Still, Lor has 14 wins in the book, with every one of them from stable transfers and an amazing eight from just 18 runners in Class Five – and those cast-offs don’t look anywhere near done either.
As Lor’s former boss has shown throughout his career, having a healthy amount of untapped talent at the start of the term wins championships – and this is where Lor looks to have some real ammunition.
Lor has nine private purchase griffins (PPGs) and 12 other imports, Private Purchases (PPs), that are yet to race.
Of course, they may prove to be disappointing, but early signs from the trials are he has recruited well.
Size has the same amount of PPGs but his march up the rankings may not be as fated as some believe, with the master trainer sticking with a number of horses who may struggle to match their output from last season.
Horses like Giddy Giddy, Five Stars Agent, Arm Runda or Sergeant Titanium are all honest enough – but it’s hard to imagine a huge amount of wins coming out of that quartet.
Then there is the top end, with Size’s terrific batch of sprinters all clustered together in Class One. Mr Stunning, Amazing Kids and D B Pin basically have to race each other – and the other top sprinters – every time they go around. Throw Thewizardofoz into that mix as well if he doesn’t step up in trip and Premiere (rated 98) will be in the deep end if he wins again.
Then there is the fact that Size doesn’t actually “try” to win championships, he just wins them. Those trophies are simply a natural by-product of Size preparing each horse to the best of his ability.
If the title chase comes down to the wire, as it did for Size in 2014 against Caspar Fownes, or Yip in 2012, the Australian doesn’t seem to do anything differently, while his rivals run anything that will pass a vet check in a grab for glory.
Size’s remarkable 95 wins in 2016-17 is unlikely to be matched, in fact it is probable that the high water mark will precipitate a hangover. When Cruz trained 91 winners in 2005, he dropped to 58 the following season.
There is a reason why Size’s ninth championship was the first in consecutive seasons by any trainer since he won three straight in 2004 – because it is hard to do. Horses get high in the ratings and wins dry up.
If the Hong Kong racing world is tipped upside down, who else could make a run at snapping the expat status quo? So seems the most likely candidate after a breakout campaign in 2016-17.
Fownes’ former protégé finished fourth last season with 56 winners, but seems to have avoided a slump and has 15 private purchase griffins yet to race.
Those unraced prospects include Eighty Eighty, Gouten Of Garo and Smart Winner – all of whom could start favourite after impressive recent trials.

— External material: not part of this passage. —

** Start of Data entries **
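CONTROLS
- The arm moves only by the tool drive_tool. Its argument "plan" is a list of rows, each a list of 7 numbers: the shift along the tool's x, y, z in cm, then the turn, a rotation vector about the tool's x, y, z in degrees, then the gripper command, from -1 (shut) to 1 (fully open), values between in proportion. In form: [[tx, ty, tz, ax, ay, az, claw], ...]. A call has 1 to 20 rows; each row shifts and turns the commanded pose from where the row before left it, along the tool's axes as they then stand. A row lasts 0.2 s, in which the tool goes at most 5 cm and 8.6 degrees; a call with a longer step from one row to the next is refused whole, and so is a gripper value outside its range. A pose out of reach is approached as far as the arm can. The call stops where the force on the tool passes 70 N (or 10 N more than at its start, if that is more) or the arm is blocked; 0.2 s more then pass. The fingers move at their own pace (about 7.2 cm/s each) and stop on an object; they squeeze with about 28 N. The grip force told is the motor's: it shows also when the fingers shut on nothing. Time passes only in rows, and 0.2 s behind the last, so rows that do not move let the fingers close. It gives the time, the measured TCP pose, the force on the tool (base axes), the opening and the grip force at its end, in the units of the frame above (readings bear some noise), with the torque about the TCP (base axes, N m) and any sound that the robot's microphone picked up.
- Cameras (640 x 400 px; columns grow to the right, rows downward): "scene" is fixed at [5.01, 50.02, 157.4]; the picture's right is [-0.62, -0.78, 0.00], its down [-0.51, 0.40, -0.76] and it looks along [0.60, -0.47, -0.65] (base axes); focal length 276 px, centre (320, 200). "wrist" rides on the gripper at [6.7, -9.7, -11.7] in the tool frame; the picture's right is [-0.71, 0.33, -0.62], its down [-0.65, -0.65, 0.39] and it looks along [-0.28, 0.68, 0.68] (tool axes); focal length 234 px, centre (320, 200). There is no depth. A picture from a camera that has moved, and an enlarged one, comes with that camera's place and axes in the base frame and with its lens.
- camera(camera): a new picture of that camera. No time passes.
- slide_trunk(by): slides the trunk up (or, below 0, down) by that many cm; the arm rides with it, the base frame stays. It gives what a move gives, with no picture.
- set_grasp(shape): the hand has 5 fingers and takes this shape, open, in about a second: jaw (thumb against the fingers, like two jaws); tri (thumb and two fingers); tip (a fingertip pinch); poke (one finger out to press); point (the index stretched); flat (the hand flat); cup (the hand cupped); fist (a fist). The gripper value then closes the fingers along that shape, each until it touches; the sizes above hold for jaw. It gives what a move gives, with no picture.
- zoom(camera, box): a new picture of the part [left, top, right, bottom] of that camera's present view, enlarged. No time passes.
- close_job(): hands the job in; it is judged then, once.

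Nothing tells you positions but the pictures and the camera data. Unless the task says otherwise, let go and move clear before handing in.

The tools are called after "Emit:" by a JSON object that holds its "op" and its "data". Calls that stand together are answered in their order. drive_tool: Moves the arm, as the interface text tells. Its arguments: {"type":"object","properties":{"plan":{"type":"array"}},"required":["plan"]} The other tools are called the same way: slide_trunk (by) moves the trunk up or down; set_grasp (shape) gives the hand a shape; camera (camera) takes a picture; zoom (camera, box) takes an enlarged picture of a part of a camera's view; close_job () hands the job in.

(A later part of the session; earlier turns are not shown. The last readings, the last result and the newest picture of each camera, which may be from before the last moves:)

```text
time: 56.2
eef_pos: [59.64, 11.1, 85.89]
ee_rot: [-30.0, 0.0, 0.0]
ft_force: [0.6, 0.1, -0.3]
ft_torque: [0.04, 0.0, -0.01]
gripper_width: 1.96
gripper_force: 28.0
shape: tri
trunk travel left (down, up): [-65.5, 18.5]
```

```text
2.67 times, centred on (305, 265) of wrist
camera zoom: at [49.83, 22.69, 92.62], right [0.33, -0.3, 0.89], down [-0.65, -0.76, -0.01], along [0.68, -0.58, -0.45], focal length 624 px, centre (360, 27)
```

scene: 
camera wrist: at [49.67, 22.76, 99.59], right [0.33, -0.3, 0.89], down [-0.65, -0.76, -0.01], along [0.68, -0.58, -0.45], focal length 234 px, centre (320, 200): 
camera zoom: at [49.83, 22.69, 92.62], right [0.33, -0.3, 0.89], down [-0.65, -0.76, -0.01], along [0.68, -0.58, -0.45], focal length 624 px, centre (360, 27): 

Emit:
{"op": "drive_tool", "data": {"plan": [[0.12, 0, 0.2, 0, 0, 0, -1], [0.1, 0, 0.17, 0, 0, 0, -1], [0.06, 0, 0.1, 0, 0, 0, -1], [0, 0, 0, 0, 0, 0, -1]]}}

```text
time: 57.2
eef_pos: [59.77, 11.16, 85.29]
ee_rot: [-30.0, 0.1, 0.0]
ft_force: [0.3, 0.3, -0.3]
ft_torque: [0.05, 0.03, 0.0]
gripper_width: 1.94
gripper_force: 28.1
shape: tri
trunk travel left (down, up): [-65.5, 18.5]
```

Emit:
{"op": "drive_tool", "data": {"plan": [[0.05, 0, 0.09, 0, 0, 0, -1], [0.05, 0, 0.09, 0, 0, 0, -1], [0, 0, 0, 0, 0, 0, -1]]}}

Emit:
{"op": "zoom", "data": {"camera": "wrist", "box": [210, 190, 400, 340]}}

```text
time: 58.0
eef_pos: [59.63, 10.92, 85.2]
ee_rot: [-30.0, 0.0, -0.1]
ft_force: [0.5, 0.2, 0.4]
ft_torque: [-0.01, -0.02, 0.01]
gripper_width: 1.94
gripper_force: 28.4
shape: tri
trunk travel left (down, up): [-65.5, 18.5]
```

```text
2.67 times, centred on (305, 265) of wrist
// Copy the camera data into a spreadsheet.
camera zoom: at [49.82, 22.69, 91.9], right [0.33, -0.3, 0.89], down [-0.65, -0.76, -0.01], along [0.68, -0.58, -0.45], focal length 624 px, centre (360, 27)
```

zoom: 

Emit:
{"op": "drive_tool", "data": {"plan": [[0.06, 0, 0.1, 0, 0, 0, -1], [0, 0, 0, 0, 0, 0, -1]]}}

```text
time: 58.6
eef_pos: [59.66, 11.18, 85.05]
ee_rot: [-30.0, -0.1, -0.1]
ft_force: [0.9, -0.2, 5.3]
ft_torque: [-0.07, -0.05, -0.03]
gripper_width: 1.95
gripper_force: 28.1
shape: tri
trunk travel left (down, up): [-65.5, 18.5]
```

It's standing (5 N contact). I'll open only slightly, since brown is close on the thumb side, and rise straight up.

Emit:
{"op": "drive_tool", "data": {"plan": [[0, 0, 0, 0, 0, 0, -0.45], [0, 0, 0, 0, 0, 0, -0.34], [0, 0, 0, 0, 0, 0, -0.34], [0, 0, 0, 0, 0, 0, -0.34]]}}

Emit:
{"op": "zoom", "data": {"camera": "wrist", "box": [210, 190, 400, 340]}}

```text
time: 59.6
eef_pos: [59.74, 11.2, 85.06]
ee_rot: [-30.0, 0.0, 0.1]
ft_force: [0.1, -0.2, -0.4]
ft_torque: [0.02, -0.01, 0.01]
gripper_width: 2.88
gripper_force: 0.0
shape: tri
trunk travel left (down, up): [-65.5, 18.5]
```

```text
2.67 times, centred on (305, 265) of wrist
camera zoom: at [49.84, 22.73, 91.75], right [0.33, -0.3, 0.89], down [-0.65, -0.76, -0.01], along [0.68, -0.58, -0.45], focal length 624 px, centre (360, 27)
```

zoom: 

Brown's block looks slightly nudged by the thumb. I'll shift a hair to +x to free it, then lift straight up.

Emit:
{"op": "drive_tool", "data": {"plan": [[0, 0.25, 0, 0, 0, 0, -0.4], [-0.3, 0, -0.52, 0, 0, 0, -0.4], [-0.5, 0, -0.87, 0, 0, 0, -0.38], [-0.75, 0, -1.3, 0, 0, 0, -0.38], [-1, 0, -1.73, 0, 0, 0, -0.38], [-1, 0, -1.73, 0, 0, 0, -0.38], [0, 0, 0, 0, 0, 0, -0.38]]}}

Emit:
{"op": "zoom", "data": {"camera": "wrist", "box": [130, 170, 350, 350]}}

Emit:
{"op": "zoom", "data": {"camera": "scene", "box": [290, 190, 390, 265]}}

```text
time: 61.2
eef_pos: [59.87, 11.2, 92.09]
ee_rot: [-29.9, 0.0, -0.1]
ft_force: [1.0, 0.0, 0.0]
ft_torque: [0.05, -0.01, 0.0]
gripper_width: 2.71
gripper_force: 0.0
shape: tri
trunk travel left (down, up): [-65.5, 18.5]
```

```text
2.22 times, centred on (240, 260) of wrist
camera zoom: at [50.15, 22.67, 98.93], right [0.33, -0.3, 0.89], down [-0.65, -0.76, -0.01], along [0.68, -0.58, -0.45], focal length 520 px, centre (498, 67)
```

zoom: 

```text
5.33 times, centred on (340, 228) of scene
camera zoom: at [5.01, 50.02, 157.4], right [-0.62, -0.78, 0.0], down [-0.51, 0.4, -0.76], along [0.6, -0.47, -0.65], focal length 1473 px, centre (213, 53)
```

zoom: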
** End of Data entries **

It’s not as if So has gained his early foundation through pure weight of numbers either. His 10 wins have come from just 80 runners. By way of comparison, Yip has used 110 runners to get his 11 winners and Tsui has had the most runners of any trainer with 118.
Yip, Tsui and Shum (eight from 97) seem to have fired their shots early and left not much in reserve, but Yiu could be the sleeper.
Yiu has the second-best strike rate of any trainer with 14 per cent and a full, fresh looking stable.
He also has 17 unraced PPGs and also has just two horses rated higher than 100 – the types that no matter how good they are, are limited by virtue of the amount of races they can run in, let alone win.
History shows Yiu probably won’t be challenging for top spot, or even top three, with a career-best of 49 winners – but he is still one to watch through the middle to late season stretch.
Regardless of how far-fetched a complete changing of the guard might seem, maybe it is time to examine how the local stables are talked about.
However good we think trainers are, they are mostly measured by results. A “numbers”, low strike rate trainer like Tsui might be derided by some, but he has averaged 36 winners per season over 13 years, more than the career averages of expats David Ferraris, David Hall, Paul O’Sullivan and Tony Millard.
The purchase prices of horses brought to Hong Kong isn’t made public but it wouldn’t be a stretch to suggest that Tsui’s most expensive horse might not get past the front gate at some of the top yards.
There can be a double standard when it comes to comparing foreign trainers with locals. When Fownes wins four races in a season with a limited handicapper that’s “playing the system”, when a local trainer does the same, he gets called cynical or even sinister.
There is a long way to go, but maybe this is the season where local trainers change the way they are viewed – the only way that will happen is by competing for titles.